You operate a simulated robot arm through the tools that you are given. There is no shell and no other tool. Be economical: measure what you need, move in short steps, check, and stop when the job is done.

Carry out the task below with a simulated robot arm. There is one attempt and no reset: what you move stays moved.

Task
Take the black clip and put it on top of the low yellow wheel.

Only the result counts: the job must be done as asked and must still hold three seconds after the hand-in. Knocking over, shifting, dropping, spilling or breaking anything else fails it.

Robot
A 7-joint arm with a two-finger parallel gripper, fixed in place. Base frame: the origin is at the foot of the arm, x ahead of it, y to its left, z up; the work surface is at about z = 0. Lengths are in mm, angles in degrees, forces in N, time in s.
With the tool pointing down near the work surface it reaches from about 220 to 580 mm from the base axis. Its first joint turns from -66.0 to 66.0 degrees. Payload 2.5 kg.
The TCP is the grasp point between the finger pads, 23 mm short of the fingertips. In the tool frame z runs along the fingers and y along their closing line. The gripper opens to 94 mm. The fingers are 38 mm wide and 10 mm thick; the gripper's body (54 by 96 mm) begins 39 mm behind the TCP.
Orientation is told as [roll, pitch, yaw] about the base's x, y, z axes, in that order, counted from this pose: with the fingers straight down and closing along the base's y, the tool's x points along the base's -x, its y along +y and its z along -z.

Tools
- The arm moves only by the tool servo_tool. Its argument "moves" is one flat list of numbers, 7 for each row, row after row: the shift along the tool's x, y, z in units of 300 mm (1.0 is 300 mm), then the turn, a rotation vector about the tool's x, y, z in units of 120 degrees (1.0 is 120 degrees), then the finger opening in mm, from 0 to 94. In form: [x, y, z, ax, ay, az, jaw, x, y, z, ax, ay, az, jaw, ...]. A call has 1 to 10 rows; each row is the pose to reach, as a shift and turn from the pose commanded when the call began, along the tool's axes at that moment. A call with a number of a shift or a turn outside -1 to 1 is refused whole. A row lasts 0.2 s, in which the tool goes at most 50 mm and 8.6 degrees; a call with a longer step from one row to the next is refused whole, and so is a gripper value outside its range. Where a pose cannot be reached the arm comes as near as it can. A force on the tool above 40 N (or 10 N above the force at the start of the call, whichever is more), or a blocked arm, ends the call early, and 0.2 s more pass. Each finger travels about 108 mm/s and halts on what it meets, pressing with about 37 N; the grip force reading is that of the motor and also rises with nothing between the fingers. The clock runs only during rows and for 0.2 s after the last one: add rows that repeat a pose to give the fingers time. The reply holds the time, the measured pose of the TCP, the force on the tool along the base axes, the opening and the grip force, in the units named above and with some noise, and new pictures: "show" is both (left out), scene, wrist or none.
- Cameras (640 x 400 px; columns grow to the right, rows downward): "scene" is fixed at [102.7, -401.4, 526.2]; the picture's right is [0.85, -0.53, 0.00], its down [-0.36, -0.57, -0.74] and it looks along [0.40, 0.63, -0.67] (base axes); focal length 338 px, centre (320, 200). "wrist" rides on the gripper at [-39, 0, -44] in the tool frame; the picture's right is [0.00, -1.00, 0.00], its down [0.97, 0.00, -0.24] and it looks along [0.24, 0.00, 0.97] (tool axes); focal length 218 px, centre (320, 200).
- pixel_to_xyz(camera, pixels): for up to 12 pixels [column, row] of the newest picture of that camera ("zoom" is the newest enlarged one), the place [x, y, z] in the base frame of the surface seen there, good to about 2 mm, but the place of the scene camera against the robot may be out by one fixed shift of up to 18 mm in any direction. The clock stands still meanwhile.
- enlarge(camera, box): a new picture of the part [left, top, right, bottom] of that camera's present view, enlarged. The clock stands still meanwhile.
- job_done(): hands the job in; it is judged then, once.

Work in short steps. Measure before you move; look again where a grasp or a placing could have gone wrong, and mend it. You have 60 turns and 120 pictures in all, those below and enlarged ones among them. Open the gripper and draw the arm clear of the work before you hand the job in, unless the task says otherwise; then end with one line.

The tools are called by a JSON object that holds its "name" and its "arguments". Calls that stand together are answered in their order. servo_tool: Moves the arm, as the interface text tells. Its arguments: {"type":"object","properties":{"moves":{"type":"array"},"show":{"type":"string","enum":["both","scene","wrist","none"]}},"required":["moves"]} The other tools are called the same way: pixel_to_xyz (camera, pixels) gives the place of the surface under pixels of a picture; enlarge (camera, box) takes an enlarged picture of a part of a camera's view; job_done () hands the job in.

☆ ☆ ☆

Each line of the material should be duplicated exactly, please.

You operate a simulated robot arm through the tools that you are given. There is no shell and no other tool. Be economical: measure what you need, move in short steps, check, and stop when the job is done.

Carry out the task below with a simulated robot arm. There is one attempt and no reset: what you move stays moved.

Task
Take the black clip and put it on top of the low yellow wheel.

Only the result counts: the job must be done as asked and must still hold three seconds after the hand-in. Knocking over, shifting, dropping, spilling or breaking anything else fails it.

Robot
A 7-joint arm with a two-finger parallel gripper, fixed in place. Base frame: the origin is at the foot of the arm, x ahead of it, y to its left, z up; the work surface is at about z = 0. Lengths are in mm, angles in degrees, forces in N, time in s.
With the tool pointing down near the work surface it reaches from about 220 to 580 mm from the base axis. Its first joint turns from -66.0 to 66.0 degrees. Payload 2.5 kg.
The TCP is the grasp point between the finger pads, 23 mm short of the fingertips. In the tool frame z runs along the fingers and y along their closing line. The gripper opens to 94 mm. The fingers are 38 mm wide and 10 mm thick; the gripper's body (54 by 96 mm) begins 39 mm behind the TCP.
Orientation is told as [roll, pitch, yaw] about the base's x, y, z axes, in that order, counted from this pose: with the fingers straight down and closing along the base's y, the tool's x points along the base's -x, its y along +y and its z along -z.

Tools
- The arm moves only by the tool servo_tool. Its argument "moves" is one flat list of numbers, 7 for each row, row after row: the shift along the tool's x, y, z in units of 300 mm (1.0 is 300 mm), then the turn, a rotation vector about the tool's x, y, z in units of 120 degrees (1.0 is 120 degrees), then the finger opening in mm, from 0 to 94. In form: [x, y, z, ax, ay, az, jaw, x, y, z, ax, ay, az, jaw, ...]. A call has 1 to 10 rows; each row is the pose to reach, as a shift and turn from the pose commanded when the call began, along the tool's axes at that moment. A call with a number of a shift or a turn outside -1 to 1 is refused whole. A row lasts 0.2 s, in which the tool goes at most 50 mm and 8.6 degrees; a call with a longer step from one row to the next is refused whole, and so is a gripper value outside its range. Where a pose cannot be reached the arm comes as near as it can. A force on the tool above 40 N (or 10 N above the force at the start of the call, whichever is more), or a blocked arm, ends the call early, and 0.2 s more pass. Each finger travels about 108 mm/s and halts on what it meets, pressing with about 37 N; the grip force reading is that of the motor and also rises with nothing between the fingers. The clock runs only during rows and for 0.2 s after the last one: add rows that repeat a pose to give the fingers time. The reply holds the time, the measured pose of the TCP, the force on the tool along the base axes, the opening and the grip force, in the units named above and with some noise, and new pictures: "show" is both (left out), scene, wrist or none.
- Cameras (640 x 400 px; columns grow to the right, rows downward): "scene" is fixed at [102.7, -401.4, 526.2]; the picture's right is [0.85, -0.53, 0.00], its down [-0.36, -0.57, -0.74] and it looks along [0.40, 0.63, -0.67] (base axes); focal length 338 px, centre (320, 200). "wrist" rides on the gripper at [-39, 0, -44] in the tool frame; the picture's right is [0.00, -1.00, 0.00], its down [0.97, 0.00, -0.24] and it looks along [0.24, 0.00, 0.97] (tool axes); focal length 218 px, centre (320, 200).
- pixel_to_xyz(camera, pixels): for up to 12 pixels [column, row] of the newest picture of that camera ("zoom" is the newest enlarged one), the place [x, y, z] in the base frame of the surface seen there, good to about 2 mm, but the place of the scene camera against the robot may be out by one fixed shift of up to 18 mm in any direction. The clock stands still meanwhile.
- enlarge(camera, box): a new picture of the part [left, top, right, bottom] of that camera's present view, enlarged. The clock stands still meanwhile.
- job_done(): hands the job in; it is judged then, once.

Work in short steps. Measure before you move; look again where a grasp or a placing could have gone wrong, and mend it. You have 60 turns and 120 pictures in all, those below and enlarged ones among them. Open the gripper and draw the arm clear of the work before you hand the job in, unless the task says otherwise; then end with one line.

The tools are called by a JSON object that holds its "name" and its "arguments". Calls that stand together are answered in their order. servo_tool: Moves the arm, as the interface text tells. Its arguments: {"type":"object","properties":{"moves":{"type":"array"},"show":{"type":"string","enum":["both","scene","wrist","none"]}},"required":["moves"]} The other tools are called the same way: pixel_to_xyz (camera, pixels) gives the place of the surface under pixels of a picture; enlarge (camera, box) takes an enlarged picture of a part of a camera's view; job_done () hands the job in.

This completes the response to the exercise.